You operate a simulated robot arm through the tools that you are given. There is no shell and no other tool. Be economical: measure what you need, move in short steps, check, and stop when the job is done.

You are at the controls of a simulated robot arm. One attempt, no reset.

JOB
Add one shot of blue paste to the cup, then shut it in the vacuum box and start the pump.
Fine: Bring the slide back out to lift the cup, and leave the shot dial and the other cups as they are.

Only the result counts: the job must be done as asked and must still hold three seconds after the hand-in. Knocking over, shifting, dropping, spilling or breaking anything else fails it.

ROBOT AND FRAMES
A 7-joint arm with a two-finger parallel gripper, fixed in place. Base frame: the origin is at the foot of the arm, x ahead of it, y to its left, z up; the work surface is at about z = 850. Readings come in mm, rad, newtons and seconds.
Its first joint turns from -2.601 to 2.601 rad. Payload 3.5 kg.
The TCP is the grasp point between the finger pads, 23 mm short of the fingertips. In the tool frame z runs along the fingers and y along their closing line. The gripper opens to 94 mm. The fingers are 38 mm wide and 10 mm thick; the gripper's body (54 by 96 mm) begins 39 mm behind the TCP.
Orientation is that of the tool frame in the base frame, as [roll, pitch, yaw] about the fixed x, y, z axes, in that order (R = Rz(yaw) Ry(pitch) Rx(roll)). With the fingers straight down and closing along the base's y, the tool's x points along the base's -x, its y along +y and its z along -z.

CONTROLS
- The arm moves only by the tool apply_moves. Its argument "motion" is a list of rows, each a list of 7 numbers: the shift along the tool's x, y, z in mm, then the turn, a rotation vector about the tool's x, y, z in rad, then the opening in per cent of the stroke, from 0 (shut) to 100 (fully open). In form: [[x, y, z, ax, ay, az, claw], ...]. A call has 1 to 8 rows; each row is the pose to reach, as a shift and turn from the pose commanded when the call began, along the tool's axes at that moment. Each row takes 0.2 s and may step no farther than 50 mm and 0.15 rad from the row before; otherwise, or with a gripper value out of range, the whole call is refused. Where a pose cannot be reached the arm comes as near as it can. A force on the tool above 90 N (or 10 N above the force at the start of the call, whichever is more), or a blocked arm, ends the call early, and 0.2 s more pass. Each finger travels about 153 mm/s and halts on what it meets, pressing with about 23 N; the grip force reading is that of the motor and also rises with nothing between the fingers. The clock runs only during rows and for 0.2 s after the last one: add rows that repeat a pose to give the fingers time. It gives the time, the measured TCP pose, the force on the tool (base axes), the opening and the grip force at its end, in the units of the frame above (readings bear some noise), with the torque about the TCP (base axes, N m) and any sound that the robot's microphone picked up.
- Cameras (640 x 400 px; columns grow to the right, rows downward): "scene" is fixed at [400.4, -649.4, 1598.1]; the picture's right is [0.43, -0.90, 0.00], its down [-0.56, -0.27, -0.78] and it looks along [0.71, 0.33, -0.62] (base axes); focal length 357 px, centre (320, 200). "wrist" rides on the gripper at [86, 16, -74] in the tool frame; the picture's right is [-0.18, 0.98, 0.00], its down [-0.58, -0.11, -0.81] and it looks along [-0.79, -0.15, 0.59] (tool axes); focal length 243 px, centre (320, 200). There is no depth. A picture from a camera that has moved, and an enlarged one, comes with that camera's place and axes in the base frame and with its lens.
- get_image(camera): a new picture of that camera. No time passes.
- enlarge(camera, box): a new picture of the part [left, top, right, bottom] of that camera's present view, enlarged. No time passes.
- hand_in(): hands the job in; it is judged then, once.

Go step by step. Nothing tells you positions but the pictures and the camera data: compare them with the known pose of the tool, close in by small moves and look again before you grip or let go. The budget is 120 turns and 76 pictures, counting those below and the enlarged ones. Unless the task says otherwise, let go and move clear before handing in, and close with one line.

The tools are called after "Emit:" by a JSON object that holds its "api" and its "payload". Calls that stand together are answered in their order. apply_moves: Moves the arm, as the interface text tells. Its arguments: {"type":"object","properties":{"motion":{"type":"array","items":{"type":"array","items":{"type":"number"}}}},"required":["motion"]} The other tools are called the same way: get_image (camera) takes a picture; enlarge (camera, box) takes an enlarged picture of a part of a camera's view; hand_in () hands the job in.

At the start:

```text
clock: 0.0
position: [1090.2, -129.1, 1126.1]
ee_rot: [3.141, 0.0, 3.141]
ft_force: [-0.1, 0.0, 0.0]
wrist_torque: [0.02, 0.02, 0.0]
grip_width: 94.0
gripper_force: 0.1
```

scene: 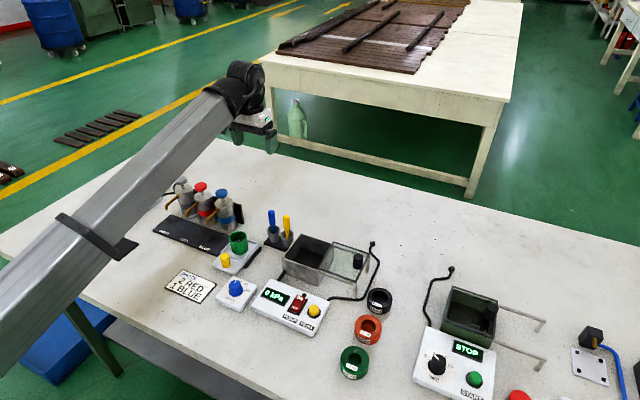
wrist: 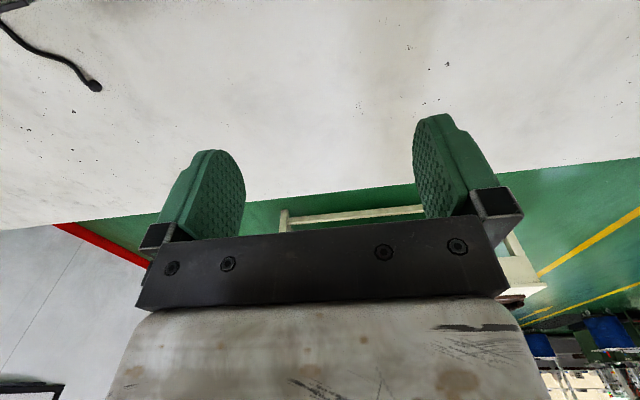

__________________________________________________

◆ **CHALLENGE**: Set down the material exactly, every line of it, except for the pictures.

◆ **ANSWER FOR THE TASK**:
You operate a simulated robot arm through the tools that you are given. There is no shell and no other tool. Be economical: measure what you need, move in short steps, check, and stop when the job is done.

You are at the controls of a simulated robot arm. One attempt, no reset.

JOB
Add one shot of blue paste to the cup, then shut it in the vacuum box and start the pump.
Fine: Bring the slide back out to lift the cup, and leave the shot dial and the other cups as they are.

Only the result counts: the job must be done as asked and must still hold three seconds after the hand-in. Knocking over, shifting, dropping, spilling or breaking anything else fails it.

ROBOT AND FRAMES
A 7-joint arm with a two-finger parallel gripper, fixed in place. Base frame: the origin is at the foot of the arm, x ahead of it, y to its left, z up; the work surface is at about z = 850. Readings come in mm, rad, newtons and seconds.
Its first joint turns from -2.601 to 2.601 rad. Payload 3.5 kg.
The TCP is the grasp point between the finger pads, 23 mm short of the fingertips. In the tool frame z runs along the fingers and y along their closing line. The gripper opens to 94 mm. The fingers are 38 mm wide and 10 mm thick; the gripper's body (54 by 96 mm) begins 39 mm behind the TCP.
Orientation is that of the tool frame in the base frame, as [roll, pitch, yaw] about the fixed x, y, z axes, in that order (R = Rz(yaw) Ry(pitch) Rx(roll)). With the fingers straight down and closing along the base's y, the tool's x points along the base's -x, its y along +y and its z along -z.

CONTROLS
- The arm moves only by the tool apply_moves. Its argument "motion" is a list of rows, each a list of 7 numbers: the shift along the tool's x, y, z in mm, then the turn, a rotation vector about the tool's x, y, z in rad, then the opening in per cent of the stroke, from 0 (shut) to 100 (fully open). In form: [[x, y, z, ax, ay, az, claw], ...]. A call has 1 to 8 rows; each row is the pose to reach, as a shift and turn from the pose commanded when the call began, along the tool's axes at that moment. Each row takes 0.2 s and may step no farther than 50 mm and 0.15 rad from the row before; otherwise, or with a gripper value out of range, the whole call is refused. Where a pose cannot be reached the arm comes as near as it can. A force on the tool above 90 N (or 10 N above the force at the start of the call, whichever is more), or a blocked arm, ends the call early, and 0.2 s more pass. Each finger travels about 153 mm/s and halts on what it meets, pressing with about 23 N; the grip force reading is that of the motor and also rises with nothing between the fingers. The clock runs only during rows and for 0.2 s after the last one: add rows that repeat a pose to give the fingers time. It gives the time, the measured TCP pose, the force on the tool (base axes), the opening and the grip force at its end, in the units of the frame above (readings bear some noise), with the torque about the TCP (base axes, N m) and any sound that the robot's microphone picked up.
- Cameras (640 x 400 px; columns grow to the right, rows downward): "scene" is fixed at [400.4, -649.4, 1598.1]; the picture's right is [0.43, -0.90, 0.00], its down [-0.56, -0.27, -0.78] and it looks along [0.71, 0.33, -0.62] (base axes); focal length 357 px, centre (320, 200). "wrist" rides on the gripper at [86, 16, -74] in the tool frame; the picture's right is [-0.18, 0.98, 0.00], its down [-0.58, -0.11, -0.81] and it looks along [-0.79, -0.15, 0.59] (tool axes); focal length 243 px, centre (320, 200). There is no depth. A picture from a camera that has moved, and an enlarged one, comes with that camera's place and axes in the base frame and with its lens.
- get_image(camera): a new picture of that camera. No time passes.
- enlarge(camera, box): a new picture of the part [left, top, right, bottom] of that camera's present view, enlarged. No time passes.
- hand_in(): hands the job in; it is judged then, once.

Go step by step. Nothing tells you positions but the pictures and the camera data: compare them with the known pose of the tool, close in by small moves and look again before you grip or let go. The budget is 120 turns and 76 pictures, counting those below and the enlarged ones. Unless the task says otherwise, let go and move clear before handing in, and close with one line.

The tools are called after "Emit:" by a JSON object that holds its "api" and its "payload". Calls that stand together are answered in their order. apply_moves: Moves the arm, as the interface text tells. Its arguments: {"type":"object","properties":{"motion":{"type":"array","items":{"type":"array","items":{"type":"number"}}}},"required":["motion"]} The other tools are called the same way: get_image (camera) takes a picture; enlarge (camera, box) takes an enlarged picture of a part of a camera's view; hand_in () hands the job in.

At the start:

```text
clock: 0.0
position: [1090.2, -129.1, 1126.1]
ee_rot: [3.141, 0.0, 3.141]
ft_force: [-0.1, 0.0, 0.0]
wrist_torque: [0.02, 0.02, 0.0]
grip_width: 94.0
gripper_force: 0.1
```

scene: 
wrist: 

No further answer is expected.